Yevaud333 wrote:
Sounds like
Dragon's Egg and
Starquake by the late
Robert L. Forward. Though I don't recall the life forms described therein having proceeded at quite that feverish a pace, the idea is similar. Very nice books; they have stuck in my mind for years as few others have.
Also related in my mind is the
Star Trek: Voyager episode
"Blink of an Eye" which reminded me of the aforementioned novels to such an extent that I doubt the resemblance was entirely coincidental. Of course, the
Star Trek version had all sorts of scientific inaccuracies and impossibilities woven in so as to be both palatable to the average viewer (who really seems to need aliens to be humanoid, for instance) and presentable within the one-hour-show format. (Please note that this commentary is not meant to bash on
ST:V; lord knows there are enough people who do that without my joining in, however much I may prefer the other series. They did a good job with the limited palette they had to work with, given the above constraints.)

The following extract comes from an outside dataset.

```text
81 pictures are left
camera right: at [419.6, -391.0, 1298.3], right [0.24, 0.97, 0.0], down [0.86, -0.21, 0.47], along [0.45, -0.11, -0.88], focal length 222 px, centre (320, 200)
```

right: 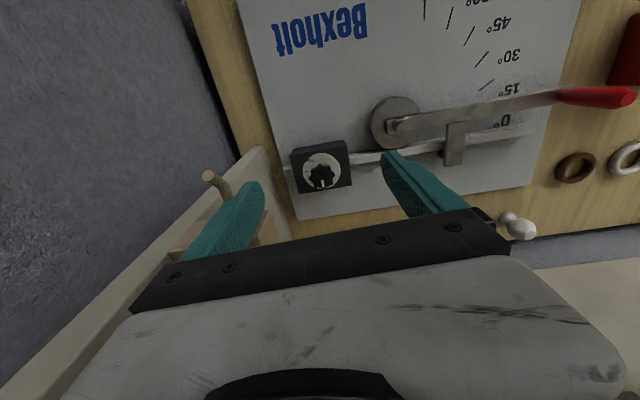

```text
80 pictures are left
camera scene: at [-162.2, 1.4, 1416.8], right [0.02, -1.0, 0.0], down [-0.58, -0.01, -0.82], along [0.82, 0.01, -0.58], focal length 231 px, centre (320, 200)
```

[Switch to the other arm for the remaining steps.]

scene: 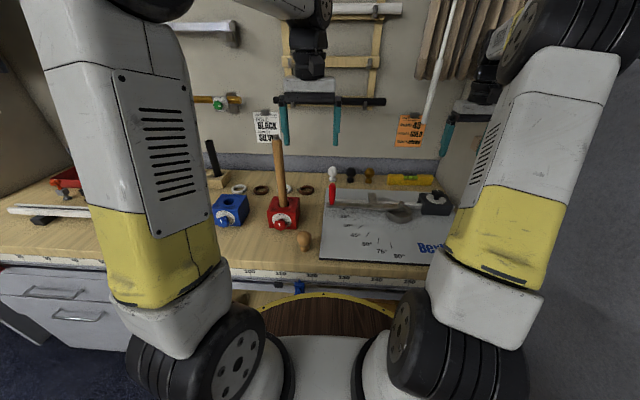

You should read some Stephen Baxter books, I think you would like them. He does science fiction with a very heavy emphasis on science.
SquaredBowl wrote:
The rate that human race acquires knowledge is ever increasing. My question is one that many have asked before....
Can and will the human race will survive itself long enough to reap from the harvest of its knowledge?
Good question; consider this. How much of that knowledge is put into creating things to end the lives of other humans? How much that wasn't intended for that purpose ends up being used in that way?
I am rooting for the dolphins myself.